_YOUR TASK:_
Extract, unchanged, every line from the top of the material below through the line with "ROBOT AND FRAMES", and no more. Give them as a Markdown table with the columns Index and Wording: a running number and the line, blank lines left out.

--- Start of PROVIDED MATERIAL ---

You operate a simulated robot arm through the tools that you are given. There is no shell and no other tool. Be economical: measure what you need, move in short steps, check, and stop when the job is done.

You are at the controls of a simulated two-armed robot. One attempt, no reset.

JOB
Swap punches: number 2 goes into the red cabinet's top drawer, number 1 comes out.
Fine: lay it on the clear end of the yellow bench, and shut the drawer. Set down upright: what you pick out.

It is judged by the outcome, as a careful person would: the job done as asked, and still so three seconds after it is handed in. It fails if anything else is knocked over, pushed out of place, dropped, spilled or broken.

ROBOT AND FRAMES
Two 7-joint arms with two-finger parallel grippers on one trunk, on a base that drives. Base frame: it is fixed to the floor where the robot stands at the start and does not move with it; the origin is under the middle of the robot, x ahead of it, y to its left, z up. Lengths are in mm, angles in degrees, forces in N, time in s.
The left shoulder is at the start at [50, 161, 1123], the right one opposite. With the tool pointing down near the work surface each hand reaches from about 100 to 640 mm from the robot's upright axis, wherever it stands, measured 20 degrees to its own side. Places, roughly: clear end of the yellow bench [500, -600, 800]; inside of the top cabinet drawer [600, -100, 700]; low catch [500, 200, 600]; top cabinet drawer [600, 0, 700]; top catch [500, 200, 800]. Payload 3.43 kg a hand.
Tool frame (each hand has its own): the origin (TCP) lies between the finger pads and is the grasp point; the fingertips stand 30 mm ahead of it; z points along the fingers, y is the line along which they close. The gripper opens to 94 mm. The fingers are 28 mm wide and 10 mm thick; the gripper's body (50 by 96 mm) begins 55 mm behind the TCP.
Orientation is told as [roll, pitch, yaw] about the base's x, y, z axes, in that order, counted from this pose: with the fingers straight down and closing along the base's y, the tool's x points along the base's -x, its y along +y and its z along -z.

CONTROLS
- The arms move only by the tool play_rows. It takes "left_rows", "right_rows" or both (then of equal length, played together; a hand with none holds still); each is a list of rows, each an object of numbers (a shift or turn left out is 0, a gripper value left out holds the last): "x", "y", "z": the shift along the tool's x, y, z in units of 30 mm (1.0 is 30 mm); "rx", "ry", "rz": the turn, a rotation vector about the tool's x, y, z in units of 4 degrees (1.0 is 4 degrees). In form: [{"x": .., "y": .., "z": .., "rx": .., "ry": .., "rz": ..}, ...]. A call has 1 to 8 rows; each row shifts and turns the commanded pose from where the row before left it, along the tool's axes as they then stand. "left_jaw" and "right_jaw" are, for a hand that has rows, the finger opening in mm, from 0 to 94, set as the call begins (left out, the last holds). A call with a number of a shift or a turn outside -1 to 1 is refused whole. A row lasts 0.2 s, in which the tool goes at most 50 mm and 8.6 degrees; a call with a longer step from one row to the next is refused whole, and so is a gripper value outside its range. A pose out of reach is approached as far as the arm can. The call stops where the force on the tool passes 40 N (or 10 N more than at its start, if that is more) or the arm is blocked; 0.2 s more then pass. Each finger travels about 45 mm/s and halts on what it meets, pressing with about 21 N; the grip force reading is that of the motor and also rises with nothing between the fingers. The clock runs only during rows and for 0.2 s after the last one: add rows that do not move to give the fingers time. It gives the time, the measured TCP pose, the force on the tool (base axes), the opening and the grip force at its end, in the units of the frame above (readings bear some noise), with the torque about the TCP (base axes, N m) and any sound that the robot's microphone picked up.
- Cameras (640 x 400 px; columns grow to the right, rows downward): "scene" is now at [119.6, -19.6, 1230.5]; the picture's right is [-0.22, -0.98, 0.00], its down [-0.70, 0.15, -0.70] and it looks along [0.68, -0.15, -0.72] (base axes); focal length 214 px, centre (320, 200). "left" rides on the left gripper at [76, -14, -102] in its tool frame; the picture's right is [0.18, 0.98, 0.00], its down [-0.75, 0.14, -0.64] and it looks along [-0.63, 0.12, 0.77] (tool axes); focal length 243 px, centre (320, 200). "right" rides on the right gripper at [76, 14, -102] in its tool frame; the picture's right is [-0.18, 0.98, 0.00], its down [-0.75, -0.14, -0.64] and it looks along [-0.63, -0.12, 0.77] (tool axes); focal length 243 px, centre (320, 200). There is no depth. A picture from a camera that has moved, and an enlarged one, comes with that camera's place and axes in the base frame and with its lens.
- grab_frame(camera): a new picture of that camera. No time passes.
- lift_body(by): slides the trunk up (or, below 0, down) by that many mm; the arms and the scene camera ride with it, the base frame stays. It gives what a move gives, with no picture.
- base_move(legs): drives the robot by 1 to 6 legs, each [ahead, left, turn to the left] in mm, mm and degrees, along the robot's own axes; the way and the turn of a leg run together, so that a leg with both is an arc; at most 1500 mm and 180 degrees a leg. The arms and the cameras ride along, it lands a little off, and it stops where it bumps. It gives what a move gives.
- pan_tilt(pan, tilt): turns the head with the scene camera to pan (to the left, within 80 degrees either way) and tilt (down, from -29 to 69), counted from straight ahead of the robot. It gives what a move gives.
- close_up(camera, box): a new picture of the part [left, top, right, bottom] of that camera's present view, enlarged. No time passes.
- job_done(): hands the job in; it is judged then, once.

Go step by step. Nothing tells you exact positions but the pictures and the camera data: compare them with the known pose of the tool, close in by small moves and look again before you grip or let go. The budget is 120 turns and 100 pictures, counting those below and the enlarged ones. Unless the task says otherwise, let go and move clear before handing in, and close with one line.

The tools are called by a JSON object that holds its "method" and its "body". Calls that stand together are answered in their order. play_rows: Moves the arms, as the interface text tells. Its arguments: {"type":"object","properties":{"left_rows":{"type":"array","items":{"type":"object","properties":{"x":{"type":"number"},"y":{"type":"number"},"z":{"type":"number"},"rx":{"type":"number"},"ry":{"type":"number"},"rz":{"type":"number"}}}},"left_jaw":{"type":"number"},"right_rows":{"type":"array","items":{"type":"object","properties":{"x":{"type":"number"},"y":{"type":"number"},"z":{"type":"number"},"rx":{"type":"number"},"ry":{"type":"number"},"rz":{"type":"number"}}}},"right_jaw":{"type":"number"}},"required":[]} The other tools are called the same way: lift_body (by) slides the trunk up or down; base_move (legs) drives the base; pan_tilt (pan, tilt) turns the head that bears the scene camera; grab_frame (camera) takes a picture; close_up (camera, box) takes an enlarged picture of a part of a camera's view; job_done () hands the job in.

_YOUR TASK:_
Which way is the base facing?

--- End of PROVIDED MATERIAL ---

_COMPLETED EXERCISE:_
| Index | Wording |
|---|---|
| 1 | You operate a simulated robot arm through the tools that you are given. There is no shell and no other tool. Be economical: measure what you need, move in short steps, check, and stop when the job is done. |
| 2 | You are at the controls of a simulated two-armed robot. One attempt, no reset. |
| 3 | JOB |
| 4 | Swap punches: number 2 goes into the red cabinet's top drawer, number 1 comes out. |
| 5 | Fine: lay it on the clear end of the yellow bench, and shut the drawer. Set down upright: what you pick out. |
| 6 | It is judged by the outcome, as a careful person would: the job done as asked, and still so three seconds after it is handed in. It fails if anything else is knocked over, pushed out of place, dropped, spilled or broken. |
| 7 | ROBOT AND FRAMES |